--- start SOURCE RECORDS ---

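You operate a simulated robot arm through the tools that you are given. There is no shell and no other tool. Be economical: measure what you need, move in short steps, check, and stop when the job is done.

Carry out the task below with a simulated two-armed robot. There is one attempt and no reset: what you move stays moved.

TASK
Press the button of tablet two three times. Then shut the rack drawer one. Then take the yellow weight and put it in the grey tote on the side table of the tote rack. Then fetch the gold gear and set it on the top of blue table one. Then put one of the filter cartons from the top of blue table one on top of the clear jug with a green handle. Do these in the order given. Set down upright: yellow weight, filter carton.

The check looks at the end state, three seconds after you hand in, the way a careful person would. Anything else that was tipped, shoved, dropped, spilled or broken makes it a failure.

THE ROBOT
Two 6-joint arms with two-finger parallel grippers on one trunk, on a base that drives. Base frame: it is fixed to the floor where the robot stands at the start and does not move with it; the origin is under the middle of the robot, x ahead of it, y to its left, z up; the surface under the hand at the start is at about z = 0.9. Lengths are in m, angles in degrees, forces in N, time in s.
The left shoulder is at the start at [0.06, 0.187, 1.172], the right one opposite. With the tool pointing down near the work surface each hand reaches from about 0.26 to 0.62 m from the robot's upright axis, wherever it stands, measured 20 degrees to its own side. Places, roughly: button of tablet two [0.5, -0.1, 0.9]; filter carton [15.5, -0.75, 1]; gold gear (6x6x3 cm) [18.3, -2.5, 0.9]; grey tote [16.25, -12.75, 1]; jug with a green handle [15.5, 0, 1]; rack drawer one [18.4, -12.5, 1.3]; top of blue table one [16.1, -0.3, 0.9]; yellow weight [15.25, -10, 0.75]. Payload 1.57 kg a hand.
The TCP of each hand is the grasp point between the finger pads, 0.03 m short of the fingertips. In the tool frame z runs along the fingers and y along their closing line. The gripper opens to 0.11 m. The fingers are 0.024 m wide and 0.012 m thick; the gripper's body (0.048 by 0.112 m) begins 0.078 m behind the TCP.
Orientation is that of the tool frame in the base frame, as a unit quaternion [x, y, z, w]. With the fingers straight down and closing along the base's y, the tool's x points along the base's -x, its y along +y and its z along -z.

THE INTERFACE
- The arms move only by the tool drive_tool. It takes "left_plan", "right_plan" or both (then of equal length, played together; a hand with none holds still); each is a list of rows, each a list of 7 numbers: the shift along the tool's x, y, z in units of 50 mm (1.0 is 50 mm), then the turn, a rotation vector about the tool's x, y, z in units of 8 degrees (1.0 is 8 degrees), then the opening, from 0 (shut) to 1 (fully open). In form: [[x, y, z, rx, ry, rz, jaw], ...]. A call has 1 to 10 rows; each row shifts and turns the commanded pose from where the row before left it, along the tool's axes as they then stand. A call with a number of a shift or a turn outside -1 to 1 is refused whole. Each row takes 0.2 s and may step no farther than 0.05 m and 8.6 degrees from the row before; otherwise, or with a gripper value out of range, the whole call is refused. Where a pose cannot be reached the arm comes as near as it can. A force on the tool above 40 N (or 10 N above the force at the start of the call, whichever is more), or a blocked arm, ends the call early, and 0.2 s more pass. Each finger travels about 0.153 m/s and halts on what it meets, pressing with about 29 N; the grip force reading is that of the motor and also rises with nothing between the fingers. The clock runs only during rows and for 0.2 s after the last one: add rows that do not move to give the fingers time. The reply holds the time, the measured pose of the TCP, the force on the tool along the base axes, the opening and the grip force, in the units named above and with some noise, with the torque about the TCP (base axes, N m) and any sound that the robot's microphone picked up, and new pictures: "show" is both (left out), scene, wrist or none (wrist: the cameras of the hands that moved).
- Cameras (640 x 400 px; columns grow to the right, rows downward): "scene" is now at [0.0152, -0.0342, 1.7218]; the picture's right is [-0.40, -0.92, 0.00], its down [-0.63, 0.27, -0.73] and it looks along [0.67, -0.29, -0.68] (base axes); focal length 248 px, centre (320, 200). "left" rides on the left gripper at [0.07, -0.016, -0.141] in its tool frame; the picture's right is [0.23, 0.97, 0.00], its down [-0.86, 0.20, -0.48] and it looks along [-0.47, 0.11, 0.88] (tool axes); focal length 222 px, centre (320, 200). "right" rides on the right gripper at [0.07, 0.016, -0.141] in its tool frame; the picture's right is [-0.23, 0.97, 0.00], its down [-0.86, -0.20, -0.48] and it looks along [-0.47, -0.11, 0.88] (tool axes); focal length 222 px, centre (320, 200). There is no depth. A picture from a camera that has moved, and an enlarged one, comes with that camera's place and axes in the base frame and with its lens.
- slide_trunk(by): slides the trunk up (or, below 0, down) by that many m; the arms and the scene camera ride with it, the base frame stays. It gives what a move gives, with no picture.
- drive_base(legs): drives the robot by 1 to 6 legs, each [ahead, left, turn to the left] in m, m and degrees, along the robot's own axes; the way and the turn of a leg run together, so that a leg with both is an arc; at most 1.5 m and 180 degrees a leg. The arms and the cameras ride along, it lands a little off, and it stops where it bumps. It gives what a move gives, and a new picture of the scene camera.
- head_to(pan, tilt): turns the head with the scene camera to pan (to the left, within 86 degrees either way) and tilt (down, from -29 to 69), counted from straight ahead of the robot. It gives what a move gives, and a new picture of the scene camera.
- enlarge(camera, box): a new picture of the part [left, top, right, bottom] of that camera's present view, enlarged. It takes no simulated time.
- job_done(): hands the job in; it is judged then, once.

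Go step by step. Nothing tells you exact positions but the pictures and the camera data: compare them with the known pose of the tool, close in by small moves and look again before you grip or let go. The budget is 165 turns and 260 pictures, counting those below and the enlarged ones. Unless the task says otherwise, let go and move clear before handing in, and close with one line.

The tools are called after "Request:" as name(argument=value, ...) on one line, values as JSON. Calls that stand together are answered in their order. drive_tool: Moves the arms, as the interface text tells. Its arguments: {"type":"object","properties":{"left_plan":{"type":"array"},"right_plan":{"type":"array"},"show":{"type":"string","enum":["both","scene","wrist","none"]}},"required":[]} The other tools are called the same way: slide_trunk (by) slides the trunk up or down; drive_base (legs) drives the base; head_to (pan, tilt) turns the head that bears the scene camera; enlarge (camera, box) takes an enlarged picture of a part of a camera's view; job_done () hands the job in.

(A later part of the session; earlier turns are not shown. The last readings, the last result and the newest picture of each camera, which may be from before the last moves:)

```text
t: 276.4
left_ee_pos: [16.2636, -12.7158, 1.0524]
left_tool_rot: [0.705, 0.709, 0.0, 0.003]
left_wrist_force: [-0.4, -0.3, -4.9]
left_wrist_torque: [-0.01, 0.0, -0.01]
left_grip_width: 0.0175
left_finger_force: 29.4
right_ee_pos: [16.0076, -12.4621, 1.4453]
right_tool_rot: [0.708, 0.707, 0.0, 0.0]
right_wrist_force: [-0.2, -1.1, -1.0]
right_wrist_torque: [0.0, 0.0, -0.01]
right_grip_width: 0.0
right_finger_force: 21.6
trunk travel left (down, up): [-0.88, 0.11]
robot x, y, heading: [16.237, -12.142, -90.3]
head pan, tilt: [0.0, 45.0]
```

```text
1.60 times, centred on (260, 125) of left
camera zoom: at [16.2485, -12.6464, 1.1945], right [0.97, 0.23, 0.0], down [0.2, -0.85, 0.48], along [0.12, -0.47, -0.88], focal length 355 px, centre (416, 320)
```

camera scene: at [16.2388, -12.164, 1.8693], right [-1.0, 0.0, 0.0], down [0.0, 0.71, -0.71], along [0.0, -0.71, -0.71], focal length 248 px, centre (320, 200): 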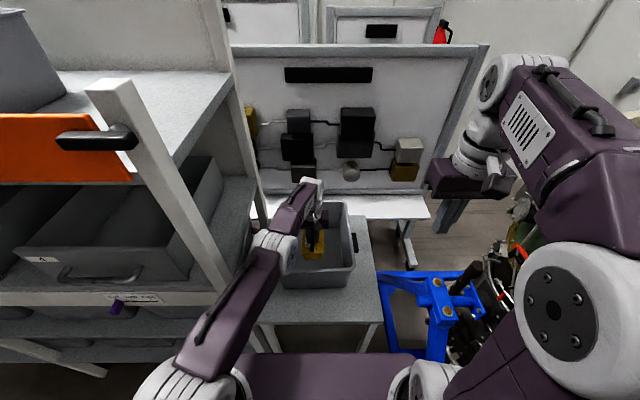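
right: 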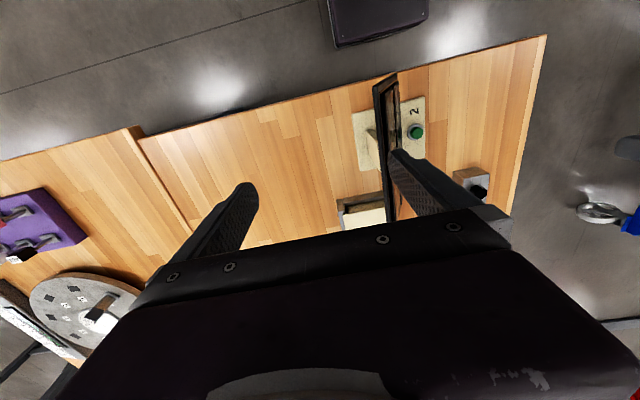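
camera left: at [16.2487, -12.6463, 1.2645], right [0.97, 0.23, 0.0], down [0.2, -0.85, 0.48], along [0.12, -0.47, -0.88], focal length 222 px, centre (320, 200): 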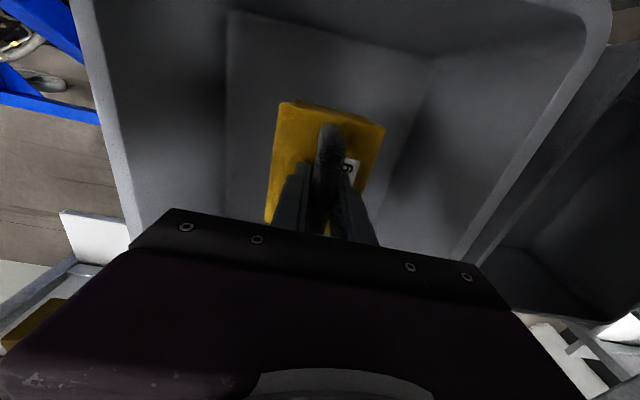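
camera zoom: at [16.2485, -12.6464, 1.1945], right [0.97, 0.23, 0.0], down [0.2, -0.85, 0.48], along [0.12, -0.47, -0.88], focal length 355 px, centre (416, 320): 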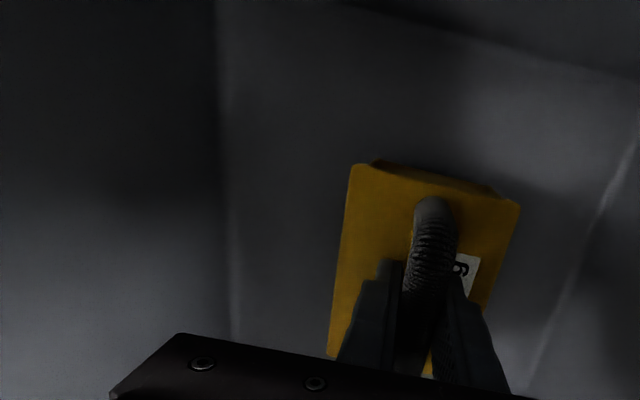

--- end SOURCE RECORDS ---
--- start SOURCE RECORDS ---

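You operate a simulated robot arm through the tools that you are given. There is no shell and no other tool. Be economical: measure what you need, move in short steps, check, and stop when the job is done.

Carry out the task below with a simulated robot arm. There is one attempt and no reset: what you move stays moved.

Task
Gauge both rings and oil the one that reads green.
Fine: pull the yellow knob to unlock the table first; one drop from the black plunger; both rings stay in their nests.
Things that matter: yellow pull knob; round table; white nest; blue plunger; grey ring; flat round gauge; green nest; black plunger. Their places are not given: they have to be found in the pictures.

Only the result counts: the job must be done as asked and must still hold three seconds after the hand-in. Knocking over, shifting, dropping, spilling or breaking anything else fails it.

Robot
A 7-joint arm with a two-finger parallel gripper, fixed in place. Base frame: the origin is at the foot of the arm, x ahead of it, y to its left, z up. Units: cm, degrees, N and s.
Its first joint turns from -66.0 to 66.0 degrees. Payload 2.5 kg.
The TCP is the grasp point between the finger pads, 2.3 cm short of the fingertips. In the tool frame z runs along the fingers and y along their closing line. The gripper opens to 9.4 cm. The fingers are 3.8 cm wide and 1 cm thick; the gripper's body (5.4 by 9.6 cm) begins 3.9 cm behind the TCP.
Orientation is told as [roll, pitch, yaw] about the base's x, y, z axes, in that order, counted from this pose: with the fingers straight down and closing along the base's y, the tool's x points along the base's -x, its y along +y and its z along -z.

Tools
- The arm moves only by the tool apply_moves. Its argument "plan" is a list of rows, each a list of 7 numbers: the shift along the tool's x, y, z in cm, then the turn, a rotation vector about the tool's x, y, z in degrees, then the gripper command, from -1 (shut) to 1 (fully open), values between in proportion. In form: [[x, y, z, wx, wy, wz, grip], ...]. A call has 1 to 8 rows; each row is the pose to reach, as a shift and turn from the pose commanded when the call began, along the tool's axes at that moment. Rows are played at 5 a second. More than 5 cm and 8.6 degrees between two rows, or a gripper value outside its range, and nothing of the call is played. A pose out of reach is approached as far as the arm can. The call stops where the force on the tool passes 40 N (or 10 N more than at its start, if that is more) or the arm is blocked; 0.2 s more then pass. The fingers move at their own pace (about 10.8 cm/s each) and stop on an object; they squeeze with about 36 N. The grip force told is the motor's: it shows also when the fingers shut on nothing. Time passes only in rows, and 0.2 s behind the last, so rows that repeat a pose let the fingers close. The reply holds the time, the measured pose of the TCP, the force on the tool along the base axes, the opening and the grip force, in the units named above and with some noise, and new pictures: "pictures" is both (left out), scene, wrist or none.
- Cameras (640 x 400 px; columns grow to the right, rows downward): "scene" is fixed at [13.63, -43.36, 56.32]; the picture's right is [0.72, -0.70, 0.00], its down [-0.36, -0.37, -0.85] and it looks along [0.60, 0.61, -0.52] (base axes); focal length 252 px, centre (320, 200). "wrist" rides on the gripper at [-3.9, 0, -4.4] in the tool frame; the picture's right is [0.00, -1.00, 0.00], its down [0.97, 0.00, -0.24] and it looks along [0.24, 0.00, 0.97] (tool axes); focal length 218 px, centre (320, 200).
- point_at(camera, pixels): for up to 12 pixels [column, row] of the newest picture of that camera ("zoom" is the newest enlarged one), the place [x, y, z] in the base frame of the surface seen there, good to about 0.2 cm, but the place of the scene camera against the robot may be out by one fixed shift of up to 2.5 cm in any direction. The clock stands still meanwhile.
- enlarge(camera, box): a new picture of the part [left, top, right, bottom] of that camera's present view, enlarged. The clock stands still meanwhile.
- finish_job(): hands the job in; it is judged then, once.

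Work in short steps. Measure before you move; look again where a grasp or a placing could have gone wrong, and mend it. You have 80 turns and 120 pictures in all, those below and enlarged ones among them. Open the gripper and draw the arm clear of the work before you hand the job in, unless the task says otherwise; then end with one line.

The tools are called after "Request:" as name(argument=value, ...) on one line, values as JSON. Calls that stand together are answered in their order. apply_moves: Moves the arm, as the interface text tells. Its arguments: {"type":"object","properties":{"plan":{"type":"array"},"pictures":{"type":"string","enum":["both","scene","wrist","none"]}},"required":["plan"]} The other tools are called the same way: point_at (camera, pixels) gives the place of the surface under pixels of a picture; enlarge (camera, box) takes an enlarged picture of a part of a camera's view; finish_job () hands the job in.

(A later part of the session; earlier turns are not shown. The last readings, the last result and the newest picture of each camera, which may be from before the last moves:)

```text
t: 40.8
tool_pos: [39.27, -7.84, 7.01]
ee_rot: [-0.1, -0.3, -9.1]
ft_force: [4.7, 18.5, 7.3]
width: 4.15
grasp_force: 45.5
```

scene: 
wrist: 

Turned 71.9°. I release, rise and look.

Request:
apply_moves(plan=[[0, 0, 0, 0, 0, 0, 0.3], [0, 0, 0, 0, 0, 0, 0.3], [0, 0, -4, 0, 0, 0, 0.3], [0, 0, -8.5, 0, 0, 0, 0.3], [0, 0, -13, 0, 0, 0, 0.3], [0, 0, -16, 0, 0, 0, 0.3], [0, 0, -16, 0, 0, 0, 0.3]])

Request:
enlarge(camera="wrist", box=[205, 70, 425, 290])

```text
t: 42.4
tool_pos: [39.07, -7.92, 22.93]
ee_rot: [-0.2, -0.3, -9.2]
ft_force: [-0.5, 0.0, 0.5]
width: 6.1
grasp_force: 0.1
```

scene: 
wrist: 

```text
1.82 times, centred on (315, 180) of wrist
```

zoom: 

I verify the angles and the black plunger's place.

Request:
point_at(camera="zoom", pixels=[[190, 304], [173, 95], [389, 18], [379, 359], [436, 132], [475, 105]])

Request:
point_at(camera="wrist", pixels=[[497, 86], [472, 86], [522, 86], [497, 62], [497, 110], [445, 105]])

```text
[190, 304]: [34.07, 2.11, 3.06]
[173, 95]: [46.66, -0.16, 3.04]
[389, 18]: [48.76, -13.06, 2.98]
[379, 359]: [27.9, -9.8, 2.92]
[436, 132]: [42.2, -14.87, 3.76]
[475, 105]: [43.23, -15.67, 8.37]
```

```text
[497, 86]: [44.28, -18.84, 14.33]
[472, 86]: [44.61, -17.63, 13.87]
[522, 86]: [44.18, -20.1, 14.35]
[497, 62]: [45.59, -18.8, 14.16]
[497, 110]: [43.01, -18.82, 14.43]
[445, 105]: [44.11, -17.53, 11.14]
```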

--- end SOURCE RECORDS ---
--- start SOURCE RECORDS ---

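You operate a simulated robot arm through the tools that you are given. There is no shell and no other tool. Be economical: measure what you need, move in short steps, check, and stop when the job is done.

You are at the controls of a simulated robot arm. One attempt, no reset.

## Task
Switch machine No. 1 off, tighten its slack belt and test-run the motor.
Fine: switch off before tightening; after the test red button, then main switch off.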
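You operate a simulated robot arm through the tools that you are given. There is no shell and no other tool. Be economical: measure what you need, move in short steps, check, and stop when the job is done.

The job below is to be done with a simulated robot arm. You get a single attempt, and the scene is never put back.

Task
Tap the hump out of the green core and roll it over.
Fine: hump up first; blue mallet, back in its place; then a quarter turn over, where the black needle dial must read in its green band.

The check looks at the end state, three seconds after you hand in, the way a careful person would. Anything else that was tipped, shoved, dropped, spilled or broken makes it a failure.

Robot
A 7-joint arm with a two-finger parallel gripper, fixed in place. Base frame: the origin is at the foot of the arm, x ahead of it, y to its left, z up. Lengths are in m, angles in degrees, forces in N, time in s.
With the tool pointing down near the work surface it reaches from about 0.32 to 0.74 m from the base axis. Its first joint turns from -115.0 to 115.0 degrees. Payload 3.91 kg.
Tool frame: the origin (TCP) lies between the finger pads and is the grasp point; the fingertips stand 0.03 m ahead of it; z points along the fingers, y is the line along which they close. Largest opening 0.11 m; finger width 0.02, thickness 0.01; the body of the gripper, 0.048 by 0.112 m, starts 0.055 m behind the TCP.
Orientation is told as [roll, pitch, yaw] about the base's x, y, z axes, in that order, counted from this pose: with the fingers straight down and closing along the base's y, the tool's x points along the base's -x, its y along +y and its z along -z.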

--- end SOURCE RECORDS ---

- [INSTRUCTIONS TO FOLLOW]
In the data above, how many lines contain the string "back"? Answer with the number only.

- [RESULT OF THE EXERCISE]
2